==== SOURCE DATA
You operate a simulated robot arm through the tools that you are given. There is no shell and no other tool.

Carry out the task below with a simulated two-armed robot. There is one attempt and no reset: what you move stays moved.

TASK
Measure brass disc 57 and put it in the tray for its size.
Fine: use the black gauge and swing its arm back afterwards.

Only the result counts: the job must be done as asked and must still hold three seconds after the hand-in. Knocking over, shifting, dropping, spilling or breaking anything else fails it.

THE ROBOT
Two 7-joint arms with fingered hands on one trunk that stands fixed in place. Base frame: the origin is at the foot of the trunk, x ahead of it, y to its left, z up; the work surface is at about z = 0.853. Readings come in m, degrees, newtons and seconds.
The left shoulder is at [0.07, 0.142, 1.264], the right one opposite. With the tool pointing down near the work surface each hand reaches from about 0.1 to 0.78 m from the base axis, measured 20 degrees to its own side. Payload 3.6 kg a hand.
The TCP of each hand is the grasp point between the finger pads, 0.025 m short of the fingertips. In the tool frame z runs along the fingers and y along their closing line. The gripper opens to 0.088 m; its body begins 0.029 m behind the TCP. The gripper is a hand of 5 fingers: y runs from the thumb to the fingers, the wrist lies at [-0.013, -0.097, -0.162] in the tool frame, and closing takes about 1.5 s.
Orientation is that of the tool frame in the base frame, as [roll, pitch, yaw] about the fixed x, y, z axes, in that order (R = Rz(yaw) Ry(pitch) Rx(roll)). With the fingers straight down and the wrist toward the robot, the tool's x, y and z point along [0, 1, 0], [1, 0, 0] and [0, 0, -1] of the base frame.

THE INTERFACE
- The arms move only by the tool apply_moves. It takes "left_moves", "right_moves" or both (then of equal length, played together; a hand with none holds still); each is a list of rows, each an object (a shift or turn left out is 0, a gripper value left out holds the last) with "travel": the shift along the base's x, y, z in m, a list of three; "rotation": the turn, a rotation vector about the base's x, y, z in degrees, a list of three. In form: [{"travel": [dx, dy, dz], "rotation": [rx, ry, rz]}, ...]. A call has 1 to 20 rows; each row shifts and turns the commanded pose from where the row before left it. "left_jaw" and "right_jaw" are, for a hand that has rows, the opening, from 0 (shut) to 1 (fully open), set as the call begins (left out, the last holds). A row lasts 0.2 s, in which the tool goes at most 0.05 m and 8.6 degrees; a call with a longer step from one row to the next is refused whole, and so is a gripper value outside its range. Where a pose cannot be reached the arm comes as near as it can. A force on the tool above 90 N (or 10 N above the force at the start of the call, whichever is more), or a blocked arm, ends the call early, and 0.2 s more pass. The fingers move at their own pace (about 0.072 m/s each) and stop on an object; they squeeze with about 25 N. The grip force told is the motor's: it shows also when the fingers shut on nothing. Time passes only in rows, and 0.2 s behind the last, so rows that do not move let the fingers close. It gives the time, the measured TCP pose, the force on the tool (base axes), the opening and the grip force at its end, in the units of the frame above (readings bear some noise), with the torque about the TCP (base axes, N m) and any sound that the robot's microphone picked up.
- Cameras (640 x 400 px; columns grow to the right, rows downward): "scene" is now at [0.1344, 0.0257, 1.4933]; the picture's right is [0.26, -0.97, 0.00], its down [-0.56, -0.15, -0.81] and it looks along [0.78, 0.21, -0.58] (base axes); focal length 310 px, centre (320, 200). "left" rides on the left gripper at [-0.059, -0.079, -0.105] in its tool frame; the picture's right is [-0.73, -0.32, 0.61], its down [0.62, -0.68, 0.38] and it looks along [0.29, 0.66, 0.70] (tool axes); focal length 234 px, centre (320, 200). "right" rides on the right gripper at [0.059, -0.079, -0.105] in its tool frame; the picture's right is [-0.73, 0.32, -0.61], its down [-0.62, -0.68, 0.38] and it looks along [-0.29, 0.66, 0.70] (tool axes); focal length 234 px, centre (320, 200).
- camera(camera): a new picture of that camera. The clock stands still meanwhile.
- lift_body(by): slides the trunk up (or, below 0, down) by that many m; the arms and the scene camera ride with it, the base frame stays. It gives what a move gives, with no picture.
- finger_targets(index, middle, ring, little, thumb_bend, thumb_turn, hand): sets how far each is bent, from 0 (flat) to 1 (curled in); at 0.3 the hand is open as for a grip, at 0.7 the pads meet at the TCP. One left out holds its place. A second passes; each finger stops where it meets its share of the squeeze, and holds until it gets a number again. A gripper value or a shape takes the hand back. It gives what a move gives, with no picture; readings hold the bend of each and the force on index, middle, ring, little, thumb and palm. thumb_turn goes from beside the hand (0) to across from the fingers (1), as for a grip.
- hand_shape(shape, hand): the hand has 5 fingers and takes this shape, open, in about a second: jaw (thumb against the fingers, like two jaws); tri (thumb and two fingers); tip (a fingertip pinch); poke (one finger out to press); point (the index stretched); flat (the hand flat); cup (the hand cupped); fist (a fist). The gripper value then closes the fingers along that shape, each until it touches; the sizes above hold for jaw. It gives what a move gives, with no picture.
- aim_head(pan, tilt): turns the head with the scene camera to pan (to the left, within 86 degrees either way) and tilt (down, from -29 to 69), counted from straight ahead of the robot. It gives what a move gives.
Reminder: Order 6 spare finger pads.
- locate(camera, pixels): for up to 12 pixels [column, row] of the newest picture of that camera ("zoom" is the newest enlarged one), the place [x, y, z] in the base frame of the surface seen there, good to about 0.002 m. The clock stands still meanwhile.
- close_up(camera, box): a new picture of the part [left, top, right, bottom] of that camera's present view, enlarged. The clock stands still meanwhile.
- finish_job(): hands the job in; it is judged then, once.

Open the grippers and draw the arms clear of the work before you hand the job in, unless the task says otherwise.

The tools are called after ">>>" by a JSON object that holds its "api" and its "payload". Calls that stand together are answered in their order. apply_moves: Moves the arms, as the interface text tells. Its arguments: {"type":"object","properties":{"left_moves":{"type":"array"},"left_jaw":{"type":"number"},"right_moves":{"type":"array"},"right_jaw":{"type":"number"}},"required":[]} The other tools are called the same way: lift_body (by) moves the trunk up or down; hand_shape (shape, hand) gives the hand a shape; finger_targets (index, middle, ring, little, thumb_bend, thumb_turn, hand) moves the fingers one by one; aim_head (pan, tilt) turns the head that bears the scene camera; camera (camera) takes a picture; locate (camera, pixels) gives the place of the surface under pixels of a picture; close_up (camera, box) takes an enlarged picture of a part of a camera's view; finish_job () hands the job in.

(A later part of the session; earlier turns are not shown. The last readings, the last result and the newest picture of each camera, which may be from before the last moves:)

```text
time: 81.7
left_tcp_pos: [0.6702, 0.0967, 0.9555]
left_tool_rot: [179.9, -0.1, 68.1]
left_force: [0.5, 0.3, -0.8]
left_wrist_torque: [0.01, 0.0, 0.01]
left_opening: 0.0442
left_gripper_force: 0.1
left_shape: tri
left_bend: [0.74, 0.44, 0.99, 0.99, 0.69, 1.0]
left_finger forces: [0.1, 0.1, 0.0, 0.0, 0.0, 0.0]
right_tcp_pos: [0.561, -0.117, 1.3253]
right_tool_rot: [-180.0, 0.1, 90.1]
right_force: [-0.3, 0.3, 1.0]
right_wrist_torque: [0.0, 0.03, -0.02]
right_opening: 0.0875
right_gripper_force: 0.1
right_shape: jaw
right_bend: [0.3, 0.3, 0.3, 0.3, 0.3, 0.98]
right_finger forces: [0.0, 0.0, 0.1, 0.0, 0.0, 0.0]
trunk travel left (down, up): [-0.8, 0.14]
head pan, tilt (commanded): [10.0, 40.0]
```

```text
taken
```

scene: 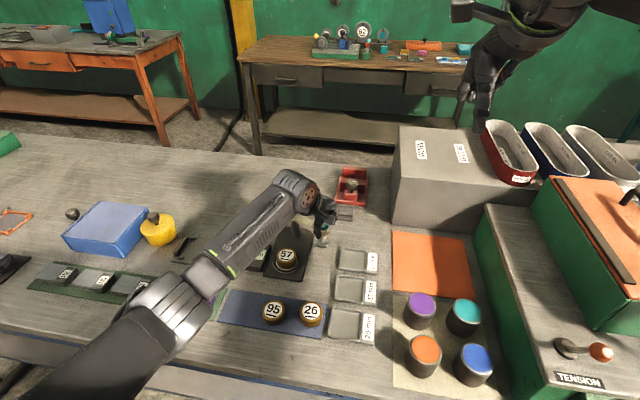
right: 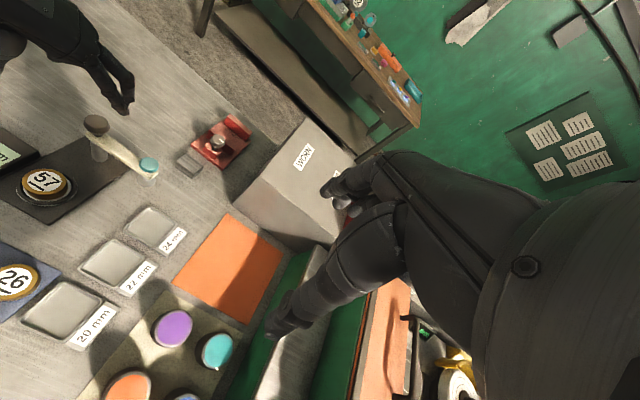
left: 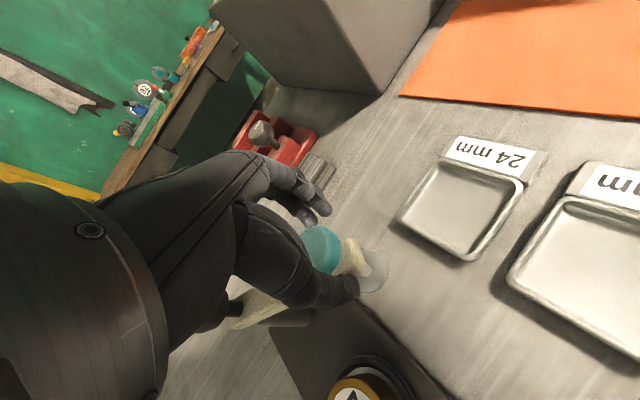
========
▸ **EXERCISE BRIEF**:
Reproduce the material above in full, exactly, with no images. Return a JSON list in which every string is one line; blank lines are skipped.

▸ **SOLUTION TO THE EXERCISE**:
[
  "You operate a simulated robot arm through the tools that you are given. There is no shell and no other tool.",
  "Carry out the task below with a simulated two-armed robot. There is one attempt and no reset: what you move stays moved.",
  "TASK",
  "Measure brass disc 57 and put it in the tray for its size.",
  "Fine: use the black gauge and swing its arm back afterwards.",
  "Only the result counts: the job must be done as asked and must still hold three seconds after the hand-in. Knocking over, shifting, dropping, spilling or breaking anything else fails it.",
  "THE ROBOT",
  "Two 7-joint arms with fingered hands on one trunk that stands fixed in place. Base frame: the origin is at the foot of the trunk, x ahead of it, y to its left, z up; the work surface is at about z = 0.853. Readings come in m, degrees, newtons and seconds.",
  "The left shoulder is at [0.07, 0.142, 1.264], the right one opposite. With the tool pointing down near the work surface each hand reaches from about 0.1 to 0.78 m from the base axis, measured 20 degrees to its own side. Payload 3.6 kg a hand.",
  "The TCP of each hand is the grasp point between the finger pads, 0.025 m short of the fingertips. In the tool frame z runs along the fingers and y along their closing line. The gripper opens to 0.088 m; its body begins 0.029 m behind the TCP. The gripper is a hand of 5 fingers: y runs from the thumb to the fingers, the wrist lies at [-0.013, -0.097, -0.162] in the tool frame, and closing takes about 1.5 s.",
  "Orientation is that of the tool frame in the base frame, as [roll, pitch, yaw] about the fixed x, y, z axes, in that order (R = Rz(yaw) Ry(pitch) Rx(roll)). With the fingers straight down and the wrist toward the robot, the tool's x, y and z point along [0, 1, 0], [1, 0, 0] and [0, 0, -1] of the base frame.",
  "THE INTERFACE",
  "- The arms move only by the tool apply_moves. It takes \"left_moves\", \"right_moves\" or both (then of equal length, played together; a hand with none holds still); each is a list of rows, each an object (a shift or turn left out is 0, a gripper value left out holds the last) with \"travel\": the shift along the base's x, y, z in m, a list of three; \"rotation\": the turn, a rotation vector about the base's x, y, z in degrees, a list of three. In form: [{\"travel\": [dx, dy, dz], \"rotation\": [rx, ry, rz]}, ...]. A call has 1 to 20 rows; each row shifts and turns the commanded pose from where the row before left it. \"left_jaw\" and \"right_jaw\" are, for a hand that has rows, the opening, from 0 (shut) to 1 (fully open), set as the call begins (left out, the last holds). A row lasts 0.2 s, in which the tool goes at most 0.05 m and 8.6 degrees; a call with a longer step from one row to the next is refused whole, and so is a gripper value outside its range. Where a pose cannot be reached the arm comes as near as it can. A force on the tool above 90 N (or 10 N above the force at the start of the call, whichever is more), or a blocked arm, ends the call early, and 0.2 s more pass. The fingers move at their own pace (about 0.072 m/s each) and stop on an object; they squeeze with about 25 N. The grip force told is the motor's: it shows also when the fingers shut on nothing. Time passes only in rows, and 0.2 s behind the last, so rows that do not move let the fingers close. It gives the time, the measured TCP pose, the force on the tool (base axes), the opening and the grip force at its end, in the units of the frame above (readings bear some noise), with the torque about the TCP (base axes, N m) and any sound that the robot's microphone picked up.",
  "- Cameras (640 x 400 px; columns grow to the right, rows downward): \"scene\" is now at [0.1344, 0.0257, 1.4933]; the picture's right is [0.26, -0.97, 0.00], its down [-0.56, -0.15, -0.81] and it looks along [0.78, 0.21, -0.58] (base axes); focal length 310 px, centre (320, 200). \"left\" rides on the left gripper at [-0.059, -0.079, -0.105] in its tool frame; the picture's right is [-0.73, -0.32, 0.61], its down [0.62, -0.68, 0.38] and it looks along [0.29, 0.66, 0.70] (tool axes); focal length 234 px, centre (320, 200). \"right\" rides on the right gripper at [0.059, -0.079, -0.105] in its tool frame; the picture's right is [-0.73, 0.32, -0.61], its down [-0.62, -0.68, 0.38] and it looks along [-0.29, 0.66, 0.70] (tool axes); focal length 234 px, centre (320, 200).",
  "- camera(camera): a new picture of that camera. The clock stands still meanwhile.",
  "- lift_body(by): slides the trunk up (or, below 0, down) by that many m; the arms and the scene camera ride with it, the base frame stays. It gives what a move gives, with no picture.",
  "- finger_targets(index, middle, ring, little, thumb_bend, thumb_turn, hand): sets how far each is bent, from 0 (flat) to 1 (curled in); at 0.3 the hand is open as for a grip, at 0.7 the pads meet at the TCP. One left out holds its place. A second passes; each finger stops where it meets its share of the squeeze, and holds until it gets a number again. A gripper value or a shape takes the hand back. It gives what a move gives, with no picture; readings hold the bend of each and the force on index, middle, ring, little, thumb and palm. thumb_turn goes from beside the hand (0) to across from the fingers (1), as for a grip.",
  "- hand_shape(shape, hand): the hand has 5 fingers and takes this shape, open, in about a second: jaw (thumb against the fingers, like two jaws); tri (thumb and two fingers); tip (a fingertip pinch); poke (one finger out to press); point (the index stretched); flat (the hand flat); cup (the hand cupped); fist (a fist). The gripper value then closes the fingers along that shape, each until it touches; the sizes above hold for jaw. It gives what a move gives, with no picture.",
  "- aim_head(pan, tilt): turns the head with the scene camera to pan (to the left, within 86 degrees either way) and tilt (down, from -29 to 69), counted from straight ahead of the robot. It gives what a move gives.",
  "Reminder: Order 6 spare finger pads.",
  "- locate(camera, pixels): for up to 12 pixels [column, row] of the newest picture of that camera (\"zoom\" is the newest enlarged one), the place [x, y, z] in the base frame of the surface seen there, good to about 0.002 m. The clock stands still meanwhile.",
  "- close_up(camera, box): a new picture of the part [left, top, right, bottom] of that camera's present view, enlarged. The clock stands still meanwhile.",
  "- finish_job(): hands the job in; it is judged then, once.",
  "Open the grippers and draw the arms clear of the work before you hand the job in, unless the task says otherwise.",
  "The tools are called after \">>>\" by a JSON object that holds its \"api\" and its \"payload\". Calls that stand together are answered in their order. apply_moves: Moves the arms, as the interface text tells. Its arguments: {\"type\":\"object\",\"properties\":{\"left_moves\":{\"type\":\"array\"},\"left_jaw\":{\"type\":\"number\"},\"right_moves\":{\"type\":\"array\"},\"right_jaw\":{\"type\":\"number\"}},\"required\":[]} The other tools are called the same way: lift_body (by) moves the trunk up or down; hand_shape (shape, hand) gives the hand a shape; finger_targets (index, middle, ring, little, thumb_bend, thumb_turn, hand) moves the fingers one by one; aim_head (pan, tilt) turns the head that bears the scene camera; camera (camera) takes a picture; locate (camera, pixels) gives the place of the surface under pixels of a picture; close_up (camera, box) takes an enlarged picture of a part of a camera's view; finish_job () hands the job in.",
  "(A later part of the session; earlier turns are not shown. The last readings, the last result and the newest picture of each camera, which may be from before the last moves:)",
  "```text",
  "time: 81.7",
  "left_tcp_pos: [0.6702, 0.0967, 0.9555]",
  "left_tool_rot: [179.9, -0.1, 68.1]",
  "left_force: [0.5, 0.3, -0.8]",
  "left_wrist_torque: [0.01, 0.0, 0.01]",
  "left_opening: 0.0442",
  "left_gripper_force: 0.1",
  "left_shape: tri",
  "left_bend: [0.74, 0.44, 0.99, 0.99, 0.69, 1.0]",
  "left_finger forces: [0.1, 0.1, 0.0, 0.0, 0.0, 0.0]",
  "right_tcp_pos: [0.561, -0.117, 1.3253]",
  "right_tool_rot: [-180.0, 0.1, 90.1]",
  "right_force: [-0.3, 0.3, 1.0]",
  "right_wrist_torque: [0.0, 0.03, -0.02]",
  "right_opening: 0.0875",
  "right_gripper_force: 0.1",
  "right_shape: jaw",
  "right_bend: [0.3, 0.3, 0.3, 0.3, 0.3, 0.98]",
  "right_finger forces: [0.0, 0.0, 0.1, 0.0, 0.0, 0.0]",
  "trunk travel left (down, up): [-0.8, 0.14]",
  "head pan, tilt (commanded): [10.0, 40.0]",
  "```",
  "```text",
  "taken",
  "```",
  "scene: ",
  "right: ",
  "left: "
]